Instructor: Virginia Rawls

Virginia has a master' degree in Education and a bachelors in Sports Medicine/athletic Training

The word 'thrombus' is the technical term for a blood clot. A thrombus can form anywhere in the circulatory system. This lesson will explain what a thrombus is and how it is formed.

The Circulatory System

The term thrombus is a fancy word for a blood clot. But what is a blood clot? Let's first review the circulatory system to better understand what a thrombus is and how it is formed.

The circulatory system, also referred to as the cardiovascular system, transports blood throughout the body. As blood travels it delivers blood cells, oxygen, carbon dioxide, water, hormones, and other nutrients. At the same time, blood also transports damaged blood cells, carbon dioxide, and other waste to parts of the body where they can be removed. Blood is a liquid that flows easily through the circulatory system.

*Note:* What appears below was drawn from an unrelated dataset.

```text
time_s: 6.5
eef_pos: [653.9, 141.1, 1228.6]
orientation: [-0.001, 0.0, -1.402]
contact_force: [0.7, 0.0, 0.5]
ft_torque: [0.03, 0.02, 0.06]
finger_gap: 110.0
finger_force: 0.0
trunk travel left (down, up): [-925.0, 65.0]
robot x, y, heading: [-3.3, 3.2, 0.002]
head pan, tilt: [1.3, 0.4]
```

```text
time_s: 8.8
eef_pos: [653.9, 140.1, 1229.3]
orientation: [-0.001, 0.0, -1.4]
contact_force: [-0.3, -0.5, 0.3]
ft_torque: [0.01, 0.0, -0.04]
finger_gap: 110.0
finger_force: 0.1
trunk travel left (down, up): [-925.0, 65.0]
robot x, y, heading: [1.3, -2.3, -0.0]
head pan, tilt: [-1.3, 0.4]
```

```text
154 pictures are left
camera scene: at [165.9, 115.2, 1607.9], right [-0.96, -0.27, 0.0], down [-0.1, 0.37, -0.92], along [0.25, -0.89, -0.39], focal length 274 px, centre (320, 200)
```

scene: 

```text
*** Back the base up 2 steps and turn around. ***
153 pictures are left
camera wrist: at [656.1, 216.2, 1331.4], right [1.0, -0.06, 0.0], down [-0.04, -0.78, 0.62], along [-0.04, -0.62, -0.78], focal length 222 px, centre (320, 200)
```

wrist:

The circulatory system is made up of the heart, blood vessels (arteries, veins, capillaries), and blood. These three components work like a well oiled machine to keep your body running. The heart pumps blood so that is can reach all of the tissues (bone, muscle, organs, etc.) in our body. The arteries deliver blood to the tissues while the veins remove used blood from the tissues.

The circulatory system
circulatory system

Think of the heart, blood vessels, and blood like the subway system in a major city. The electricity that runs the subway cars is like the heart. The subway tracks are the blood vessels and the cars are the blood. The people who get on and off the subway cars are the nutrients, blood cells, and other components of blood that are getting transported through the system.

What is a Thrombus?

Blood normally travels easily through the arteries and veins. However, there are times when blood cells can begin to attach to the walls of the heart, arteries, or veins. When blood cells attach to the walls, this can cause other blood cells to stick to them as well, causing a blockage. This blockage is called a thrombus. A thrombus can completely or partially block a blood vessel. The picture below shows a thrombus in the lower leg.

A thrombus
thrombus

Let's compare this to a traffic accident on a highway. Normally, traffic moves quickly and freely on the roadway. When an accident occurs, the cars involved stop in the lane that they are in. Due to the accident, other drivers have to slow down to maneuver around the damaged cars. Sometimes other cars end up hitting the original cars in the accident, causing more lanes to shut down. Now the backup becomes severe. Only one lane of traffic can get through, and it moves very slowly. This is exactly what happens when a thrombus forms in our body.

A thrombus that forms and then breaks away from the wall of a blood vessel is called an embolus. An embolus is a thrombus that moves, or floats, through the circulatory system. An embolus is a very serious and life-threatening condition.

If a blood vessel is blocked it can keep oxygen from reaching the tissues served by that vessel. When oxygen is not reaching tissues like it should, it is called ischemia. Ischemia can lead to tissue death. A thrombus can also lead to heart attacks, strokes, and damage surrounding tissues. This picture depicts a thrombus that could potentially cause a stroke.

A thrombus that could potentially cause a stroke
thrombus2

How Does a Thrombus Form?

A thrombus can form if there is an injury to a blood vessel, if blood sits still for a long period of time, or if a build-up of cholesterol in the blood occurs.